The right internal candidate will also be able to explain how analytics have been effective in terms that other managers can grasp easily. You don’t need a 60-slide presentation that will have managers going glassy eyed as you explore the minutiae of algorithms and data cleansing. You just need five slides that give concrete examples of the financial impact analytics have had on the company.

Finding the right advocate is vital because too many companies are understandably distracted by the technology and too many managers develop a counterproductive habit of screaming for more data. You need someone to ensure that departments really share data, spread the word about what analytics are doing in your business – and what they have accomplished elsewhere – and to ensure that the right data is put in front of the right people at the right time.

Big data doesn’t take decisions, but it should help your business make better ones.
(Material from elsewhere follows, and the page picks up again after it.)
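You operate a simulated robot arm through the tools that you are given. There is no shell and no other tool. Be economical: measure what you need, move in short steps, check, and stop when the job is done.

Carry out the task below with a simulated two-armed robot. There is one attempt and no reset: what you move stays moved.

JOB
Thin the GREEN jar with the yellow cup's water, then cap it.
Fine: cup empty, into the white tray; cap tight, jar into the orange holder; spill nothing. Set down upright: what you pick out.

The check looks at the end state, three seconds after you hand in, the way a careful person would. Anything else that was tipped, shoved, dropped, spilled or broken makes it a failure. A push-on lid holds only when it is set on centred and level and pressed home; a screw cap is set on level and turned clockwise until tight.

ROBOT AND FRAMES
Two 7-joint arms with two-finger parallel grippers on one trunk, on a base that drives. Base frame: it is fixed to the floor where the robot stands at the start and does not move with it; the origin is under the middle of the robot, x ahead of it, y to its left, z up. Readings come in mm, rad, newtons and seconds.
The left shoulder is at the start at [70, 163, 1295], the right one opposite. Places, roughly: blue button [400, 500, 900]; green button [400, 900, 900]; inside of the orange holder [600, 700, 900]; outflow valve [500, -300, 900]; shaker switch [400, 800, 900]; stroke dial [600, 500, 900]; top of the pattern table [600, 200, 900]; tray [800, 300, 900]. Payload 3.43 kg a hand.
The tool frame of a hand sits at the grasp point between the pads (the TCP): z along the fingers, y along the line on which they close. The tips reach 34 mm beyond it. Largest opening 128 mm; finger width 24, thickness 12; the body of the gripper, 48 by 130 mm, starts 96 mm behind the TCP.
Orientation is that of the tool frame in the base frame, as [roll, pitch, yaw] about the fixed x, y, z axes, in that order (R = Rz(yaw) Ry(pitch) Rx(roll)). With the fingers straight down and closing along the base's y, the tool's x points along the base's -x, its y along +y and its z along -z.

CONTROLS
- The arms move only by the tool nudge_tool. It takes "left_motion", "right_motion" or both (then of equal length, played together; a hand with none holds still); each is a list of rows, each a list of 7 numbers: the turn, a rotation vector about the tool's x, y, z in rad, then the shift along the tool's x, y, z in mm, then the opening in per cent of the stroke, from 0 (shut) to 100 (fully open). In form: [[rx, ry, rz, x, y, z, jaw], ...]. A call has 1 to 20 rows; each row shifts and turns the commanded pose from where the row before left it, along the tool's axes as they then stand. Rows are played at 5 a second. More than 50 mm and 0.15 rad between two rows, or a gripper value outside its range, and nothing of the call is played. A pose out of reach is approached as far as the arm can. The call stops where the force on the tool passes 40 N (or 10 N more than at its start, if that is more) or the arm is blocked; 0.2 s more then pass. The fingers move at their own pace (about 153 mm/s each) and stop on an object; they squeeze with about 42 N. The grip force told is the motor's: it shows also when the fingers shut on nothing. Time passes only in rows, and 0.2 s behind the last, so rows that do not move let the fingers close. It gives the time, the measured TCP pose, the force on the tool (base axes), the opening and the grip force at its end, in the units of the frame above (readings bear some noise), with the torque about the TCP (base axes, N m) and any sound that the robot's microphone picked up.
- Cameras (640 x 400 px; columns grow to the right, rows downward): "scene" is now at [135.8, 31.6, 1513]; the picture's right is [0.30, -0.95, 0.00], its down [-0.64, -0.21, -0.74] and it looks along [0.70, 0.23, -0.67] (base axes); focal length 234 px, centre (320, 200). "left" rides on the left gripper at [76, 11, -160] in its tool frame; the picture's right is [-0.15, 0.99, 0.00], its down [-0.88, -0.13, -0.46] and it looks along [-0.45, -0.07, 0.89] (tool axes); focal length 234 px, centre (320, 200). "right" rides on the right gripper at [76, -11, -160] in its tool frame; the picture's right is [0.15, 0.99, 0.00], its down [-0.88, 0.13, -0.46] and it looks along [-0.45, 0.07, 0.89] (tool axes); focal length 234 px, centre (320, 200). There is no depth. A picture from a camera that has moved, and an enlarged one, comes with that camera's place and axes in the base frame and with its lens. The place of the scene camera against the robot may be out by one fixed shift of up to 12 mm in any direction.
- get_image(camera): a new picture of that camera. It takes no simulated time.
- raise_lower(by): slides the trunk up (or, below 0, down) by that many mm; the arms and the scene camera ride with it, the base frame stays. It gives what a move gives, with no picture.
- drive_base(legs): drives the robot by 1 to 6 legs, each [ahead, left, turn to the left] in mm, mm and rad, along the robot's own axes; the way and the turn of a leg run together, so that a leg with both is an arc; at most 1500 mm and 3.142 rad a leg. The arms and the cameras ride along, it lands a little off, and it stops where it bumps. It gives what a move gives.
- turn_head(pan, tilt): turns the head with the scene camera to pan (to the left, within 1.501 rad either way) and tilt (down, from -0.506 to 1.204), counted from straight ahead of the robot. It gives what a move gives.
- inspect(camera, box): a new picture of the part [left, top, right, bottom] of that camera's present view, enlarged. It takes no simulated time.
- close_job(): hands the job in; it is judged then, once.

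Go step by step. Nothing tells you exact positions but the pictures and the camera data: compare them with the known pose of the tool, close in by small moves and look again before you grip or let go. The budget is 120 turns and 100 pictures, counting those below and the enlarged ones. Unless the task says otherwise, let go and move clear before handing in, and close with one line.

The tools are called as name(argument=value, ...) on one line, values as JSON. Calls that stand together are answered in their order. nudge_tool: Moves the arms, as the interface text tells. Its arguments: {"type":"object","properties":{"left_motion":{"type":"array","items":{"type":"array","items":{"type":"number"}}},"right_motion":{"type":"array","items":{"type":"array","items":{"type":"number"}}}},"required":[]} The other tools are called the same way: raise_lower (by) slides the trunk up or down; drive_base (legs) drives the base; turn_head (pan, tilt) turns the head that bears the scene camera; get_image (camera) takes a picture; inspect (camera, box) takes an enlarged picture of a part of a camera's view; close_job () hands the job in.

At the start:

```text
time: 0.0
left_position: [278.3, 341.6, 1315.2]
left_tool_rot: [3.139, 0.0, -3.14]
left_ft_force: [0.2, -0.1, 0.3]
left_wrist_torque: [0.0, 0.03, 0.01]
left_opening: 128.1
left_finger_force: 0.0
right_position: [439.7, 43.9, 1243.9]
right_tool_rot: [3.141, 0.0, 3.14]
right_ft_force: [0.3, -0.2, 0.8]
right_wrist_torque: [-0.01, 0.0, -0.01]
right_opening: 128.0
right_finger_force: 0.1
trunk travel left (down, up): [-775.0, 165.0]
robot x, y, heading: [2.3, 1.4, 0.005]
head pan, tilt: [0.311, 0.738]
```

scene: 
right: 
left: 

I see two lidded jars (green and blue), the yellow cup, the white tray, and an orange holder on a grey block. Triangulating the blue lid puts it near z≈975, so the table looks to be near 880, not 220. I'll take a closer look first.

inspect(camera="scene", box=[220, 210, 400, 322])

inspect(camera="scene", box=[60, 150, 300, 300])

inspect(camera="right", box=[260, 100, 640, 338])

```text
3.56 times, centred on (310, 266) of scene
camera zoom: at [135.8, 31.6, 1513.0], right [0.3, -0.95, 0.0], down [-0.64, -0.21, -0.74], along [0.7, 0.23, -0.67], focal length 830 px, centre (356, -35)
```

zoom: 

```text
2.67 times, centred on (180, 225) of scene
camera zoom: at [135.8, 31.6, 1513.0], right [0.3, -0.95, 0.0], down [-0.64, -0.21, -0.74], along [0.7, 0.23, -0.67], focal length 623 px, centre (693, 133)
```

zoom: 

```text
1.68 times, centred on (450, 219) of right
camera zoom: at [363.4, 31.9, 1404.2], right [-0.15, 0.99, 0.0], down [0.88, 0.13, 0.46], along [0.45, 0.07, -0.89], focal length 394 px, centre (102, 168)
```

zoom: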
Gut instinct and experience still have their place. The data will often present you with a choice, not a solution. And not all data is created equal. For example, using big data to analyse your manufacturing costs is probably going to be more reliable than data about people, which may well be protean, contradictory and unreliable. Yet analytics can open up companies – and management mindsets – to the outside world, acting as a salutary reminder that not everything that succeeds in business is based on something you have done before.
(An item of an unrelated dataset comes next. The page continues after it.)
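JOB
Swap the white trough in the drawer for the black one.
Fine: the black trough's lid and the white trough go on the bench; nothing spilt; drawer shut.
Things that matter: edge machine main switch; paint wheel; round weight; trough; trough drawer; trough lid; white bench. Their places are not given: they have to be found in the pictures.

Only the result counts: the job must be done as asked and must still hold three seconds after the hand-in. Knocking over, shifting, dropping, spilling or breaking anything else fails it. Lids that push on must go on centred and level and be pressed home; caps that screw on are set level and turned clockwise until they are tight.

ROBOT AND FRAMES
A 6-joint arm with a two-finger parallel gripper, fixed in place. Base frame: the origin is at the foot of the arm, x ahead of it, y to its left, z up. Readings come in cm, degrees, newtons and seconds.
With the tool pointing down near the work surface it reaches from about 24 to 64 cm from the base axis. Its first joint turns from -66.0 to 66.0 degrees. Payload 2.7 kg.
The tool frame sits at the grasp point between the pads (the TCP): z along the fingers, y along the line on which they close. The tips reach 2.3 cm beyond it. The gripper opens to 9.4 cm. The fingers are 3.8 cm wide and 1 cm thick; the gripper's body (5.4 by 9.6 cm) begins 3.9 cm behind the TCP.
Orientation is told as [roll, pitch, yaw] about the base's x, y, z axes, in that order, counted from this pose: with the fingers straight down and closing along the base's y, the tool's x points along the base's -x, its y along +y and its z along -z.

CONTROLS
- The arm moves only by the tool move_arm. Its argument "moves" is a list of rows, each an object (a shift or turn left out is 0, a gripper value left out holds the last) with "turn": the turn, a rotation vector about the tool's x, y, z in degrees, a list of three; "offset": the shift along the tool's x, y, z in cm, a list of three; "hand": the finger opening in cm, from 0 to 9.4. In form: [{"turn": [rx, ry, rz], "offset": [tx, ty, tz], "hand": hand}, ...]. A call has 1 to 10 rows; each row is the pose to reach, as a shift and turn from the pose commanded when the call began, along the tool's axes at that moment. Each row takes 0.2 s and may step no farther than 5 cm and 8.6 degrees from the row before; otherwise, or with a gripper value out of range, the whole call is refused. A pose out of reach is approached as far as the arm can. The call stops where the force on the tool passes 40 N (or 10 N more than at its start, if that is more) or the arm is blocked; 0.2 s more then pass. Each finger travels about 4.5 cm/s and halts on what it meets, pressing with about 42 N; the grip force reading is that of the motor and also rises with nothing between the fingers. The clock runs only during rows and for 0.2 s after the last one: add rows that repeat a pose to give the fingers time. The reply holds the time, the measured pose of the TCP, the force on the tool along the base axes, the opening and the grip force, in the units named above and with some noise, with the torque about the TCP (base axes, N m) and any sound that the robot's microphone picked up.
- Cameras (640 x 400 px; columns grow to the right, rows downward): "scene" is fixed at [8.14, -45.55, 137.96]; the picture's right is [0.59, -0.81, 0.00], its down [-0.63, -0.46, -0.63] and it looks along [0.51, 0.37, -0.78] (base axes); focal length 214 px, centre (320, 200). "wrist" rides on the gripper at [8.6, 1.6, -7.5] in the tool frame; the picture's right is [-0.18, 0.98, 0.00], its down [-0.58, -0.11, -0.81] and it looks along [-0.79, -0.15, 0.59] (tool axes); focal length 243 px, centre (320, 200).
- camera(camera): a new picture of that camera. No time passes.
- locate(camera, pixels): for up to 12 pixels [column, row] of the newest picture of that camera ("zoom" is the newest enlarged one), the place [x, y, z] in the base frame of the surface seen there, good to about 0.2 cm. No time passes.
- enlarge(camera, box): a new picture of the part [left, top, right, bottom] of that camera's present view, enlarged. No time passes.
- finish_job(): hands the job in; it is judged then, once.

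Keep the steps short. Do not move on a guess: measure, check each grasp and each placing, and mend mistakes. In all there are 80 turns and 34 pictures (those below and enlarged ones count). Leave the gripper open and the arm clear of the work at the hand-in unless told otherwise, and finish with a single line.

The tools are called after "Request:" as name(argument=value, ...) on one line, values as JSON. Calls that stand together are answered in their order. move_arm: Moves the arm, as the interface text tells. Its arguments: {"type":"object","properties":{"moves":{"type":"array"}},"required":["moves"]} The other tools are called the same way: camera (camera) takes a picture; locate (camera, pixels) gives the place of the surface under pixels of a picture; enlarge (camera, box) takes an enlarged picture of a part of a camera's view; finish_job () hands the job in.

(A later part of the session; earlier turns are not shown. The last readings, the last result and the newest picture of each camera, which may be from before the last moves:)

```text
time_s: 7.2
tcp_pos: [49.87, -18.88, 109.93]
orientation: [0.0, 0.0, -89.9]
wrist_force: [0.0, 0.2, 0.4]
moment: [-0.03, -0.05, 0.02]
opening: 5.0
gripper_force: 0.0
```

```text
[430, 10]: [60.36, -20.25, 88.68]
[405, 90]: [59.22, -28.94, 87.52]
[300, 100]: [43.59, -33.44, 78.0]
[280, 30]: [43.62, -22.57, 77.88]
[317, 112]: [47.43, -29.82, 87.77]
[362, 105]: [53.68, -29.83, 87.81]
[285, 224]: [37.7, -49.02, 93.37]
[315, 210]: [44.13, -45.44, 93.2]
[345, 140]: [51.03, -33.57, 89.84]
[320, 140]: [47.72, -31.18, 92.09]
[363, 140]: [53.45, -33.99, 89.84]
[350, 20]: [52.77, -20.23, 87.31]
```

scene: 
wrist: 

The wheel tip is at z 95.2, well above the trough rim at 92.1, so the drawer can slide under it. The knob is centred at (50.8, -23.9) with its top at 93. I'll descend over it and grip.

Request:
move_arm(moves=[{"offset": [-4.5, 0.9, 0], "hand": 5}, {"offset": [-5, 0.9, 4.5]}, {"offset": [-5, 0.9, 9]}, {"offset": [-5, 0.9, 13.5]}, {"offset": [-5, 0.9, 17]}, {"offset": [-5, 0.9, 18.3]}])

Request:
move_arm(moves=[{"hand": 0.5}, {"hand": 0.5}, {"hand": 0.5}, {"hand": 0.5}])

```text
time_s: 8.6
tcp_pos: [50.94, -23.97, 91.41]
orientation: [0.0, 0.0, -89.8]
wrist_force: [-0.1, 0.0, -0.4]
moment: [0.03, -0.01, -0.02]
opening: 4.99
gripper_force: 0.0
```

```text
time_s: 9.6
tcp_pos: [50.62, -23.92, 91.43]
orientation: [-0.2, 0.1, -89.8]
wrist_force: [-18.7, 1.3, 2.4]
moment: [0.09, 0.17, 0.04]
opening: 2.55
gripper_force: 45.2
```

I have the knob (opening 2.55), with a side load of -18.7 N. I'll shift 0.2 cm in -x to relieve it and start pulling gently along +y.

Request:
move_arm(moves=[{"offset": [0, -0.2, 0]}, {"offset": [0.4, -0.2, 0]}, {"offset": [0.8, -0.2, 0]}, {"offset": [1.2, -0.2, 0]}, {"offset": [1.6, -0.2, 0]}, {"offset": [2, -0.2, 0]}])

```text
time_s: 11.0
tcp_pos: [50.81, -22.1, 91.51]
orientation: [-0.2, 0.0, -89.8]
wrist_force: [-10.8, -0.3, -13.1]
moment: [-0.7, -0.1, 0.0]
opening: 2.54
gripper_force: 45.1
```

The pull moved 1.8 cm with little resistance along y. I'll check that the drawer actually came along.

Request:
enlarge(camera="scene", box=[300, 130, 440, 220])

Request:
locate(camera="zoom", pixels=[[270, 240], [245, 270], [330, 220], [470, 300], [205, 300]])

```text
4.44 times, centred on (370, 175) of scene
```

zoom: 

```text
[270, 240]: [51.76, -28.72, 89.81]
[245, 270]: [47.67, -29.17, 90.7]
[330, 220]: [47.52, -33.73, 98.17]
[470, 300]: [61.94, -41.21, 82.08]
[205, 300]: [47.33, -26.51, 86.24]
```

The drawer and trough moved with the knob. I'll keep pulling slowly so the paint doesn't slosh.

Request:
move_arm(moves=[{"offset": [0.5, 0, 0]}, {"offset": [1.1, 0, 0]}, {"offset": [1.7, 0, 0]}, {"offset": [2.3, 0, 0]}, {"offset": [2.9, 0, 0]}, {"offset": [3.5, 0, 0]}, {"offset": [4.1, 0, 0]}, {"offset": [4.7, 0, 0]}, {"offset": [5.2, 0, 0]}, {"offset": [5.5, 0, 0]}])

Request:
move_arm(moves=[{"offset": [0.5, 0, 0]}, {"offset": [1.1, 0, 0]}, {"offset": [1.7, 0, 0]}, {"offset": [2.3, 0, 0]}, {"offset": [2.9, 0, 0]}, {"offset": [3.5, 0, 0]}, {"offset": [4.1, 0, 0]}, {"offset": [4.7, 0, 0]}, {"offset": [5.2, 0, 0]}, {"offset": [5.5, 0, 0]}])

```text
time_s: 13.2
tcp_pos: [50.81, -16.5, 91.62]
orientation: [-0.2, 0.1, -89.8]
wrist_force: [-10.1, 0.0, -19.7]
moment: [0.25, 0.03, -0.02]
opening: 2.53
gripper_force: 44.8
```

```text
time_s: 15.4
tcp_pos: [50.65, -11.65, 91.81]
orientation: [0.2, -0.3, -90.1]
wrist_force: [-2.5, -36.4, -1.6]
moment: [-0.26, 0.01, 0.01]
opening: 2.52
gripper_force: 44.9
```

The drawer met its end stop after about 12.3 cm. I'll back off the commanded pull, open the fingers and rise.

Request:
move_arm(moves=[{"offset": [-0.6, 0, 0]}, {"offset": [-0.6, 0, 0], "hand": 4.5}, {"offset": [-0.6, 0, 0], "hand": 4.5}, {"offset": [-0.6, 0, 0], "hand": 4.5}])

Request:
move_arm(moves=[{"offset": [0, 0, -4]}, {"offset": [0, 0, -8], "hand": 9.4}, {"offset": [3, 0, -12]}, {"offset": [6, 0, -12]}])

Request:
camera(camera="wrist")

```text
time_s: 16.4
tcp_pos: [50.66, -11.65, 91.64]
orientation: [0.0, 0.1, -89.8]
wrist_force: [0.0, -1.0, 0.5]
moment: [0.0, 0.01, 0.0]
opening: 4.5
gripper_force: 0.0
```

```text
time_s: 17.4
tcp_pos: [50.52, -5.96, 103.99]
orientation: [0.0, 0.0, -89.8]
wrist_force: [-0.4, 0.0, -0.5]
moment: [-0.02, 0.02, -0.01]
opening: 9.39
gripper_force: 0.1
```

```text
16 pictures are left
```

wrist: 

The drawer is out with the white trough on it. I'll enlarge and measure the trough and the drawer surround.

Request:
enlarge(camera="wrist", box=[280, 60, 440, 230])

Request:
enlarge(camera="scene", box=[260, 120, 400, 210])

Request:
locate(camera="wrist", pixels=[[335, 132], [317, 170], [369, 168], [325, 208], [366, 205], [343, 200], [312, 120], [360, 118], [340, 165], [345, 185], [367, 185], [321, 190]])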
As Nate Silver, the statistician who achieved instant fame after correctly predicting the outcome in all 50 states in the 2012 US presidential election, said recently: “It’s hard for any of us to recognise how much our relatively narrow range of experience can colour our interpretation of the evidence.”

Managers should not treat data as if it has come from a soothsayer armed with a computer. Nor should they kid themselves that their experience just proves the data wrong. As Hal Varian, Google’s economist, said: “Data is so widely available and strategically important that the scarce thing is the knowledge to extract wisdom from it.”